As soon as I got home, I put it on. It was perfect, with plenty of room for a turtleneck underneath. I had to justify the hefty price tag of $75. A deal today, but pricy back then. I decided to buy it anyway.
I returned to the shop the following afternoon, check in hand. I paid Janice and we chatted for a few minutes, then I left. I recall walking across the parking lot towards my car.
I heard a woman call out to me. I stopped and turned around. It was Janice. She was standing outside the door to her shop.
“Next time lady, bring me a check that doesn’t bounce from here to China,”

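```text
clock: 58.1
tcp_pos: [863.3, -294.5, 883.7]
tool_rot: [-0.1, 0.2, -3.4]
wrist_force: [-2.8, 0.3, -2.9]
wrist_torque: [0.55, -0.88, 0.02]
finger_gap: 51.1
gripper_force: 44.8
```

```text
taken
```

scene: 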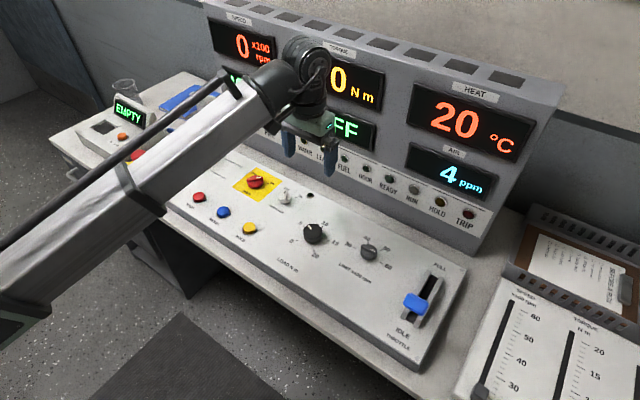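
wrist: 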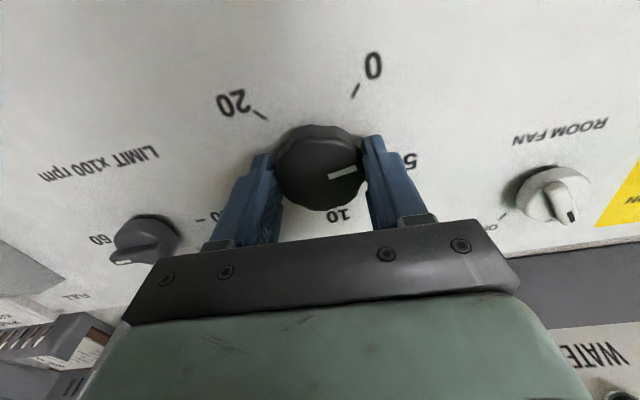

Janice yelled at the top of her lungs.
Appalled, I wanted to hide under the nearest car, but then I watched as she began to double over with laughter. I still wanted to hide. Thankfully, the parking lot was nearly deserted. I soon forgave her and quickly learned she had a wicked sense of humor.
For nearly 30 winters I have worn that sweater and enjoyed every minute. During the last 13 years we’ve been wintering in Florida so the opportunity to wear it has been much less. Some days in the fall, I secretly wish it would turn frigid for a day or two so I could wear my lovely sweater again. I feel we are good friends.
These days we‘re not going out anymore, because, well, there’s no place to go, and It’s a bit too warm to wear inside. But tonight it’s supposed to be really cold. I think I’ll go and put it on.
“Oh boy. She’s coming. Maybe she’s going to wear me again. It’s been almost a year and I’ve missed her. She treats me well and when we go out together, people tell her how much they love me. It really warms my heart. I was so glad when she brought me home. Lord, how I hated all those women trying me on, pulling this way and that, tossing me around like I was some kind of rag. But not her. She treated me with respect. Oh, I think she’s going to wear me again. Oh, happy day. And she taking a few of my little “pills” off first. That tickles. But it shows she really loves me. I love her too.”
As I pick up my sweater, I take a good look at it. Other than taking off a few pills, It looks almost new. Maybe because it’s gotten a “vacation” for the past twelve years, it’s remained in such good condition.
As I pull it on over my head, I realize I truly love this sweater. It feels like a warm hug from a friend. I must wear it more often.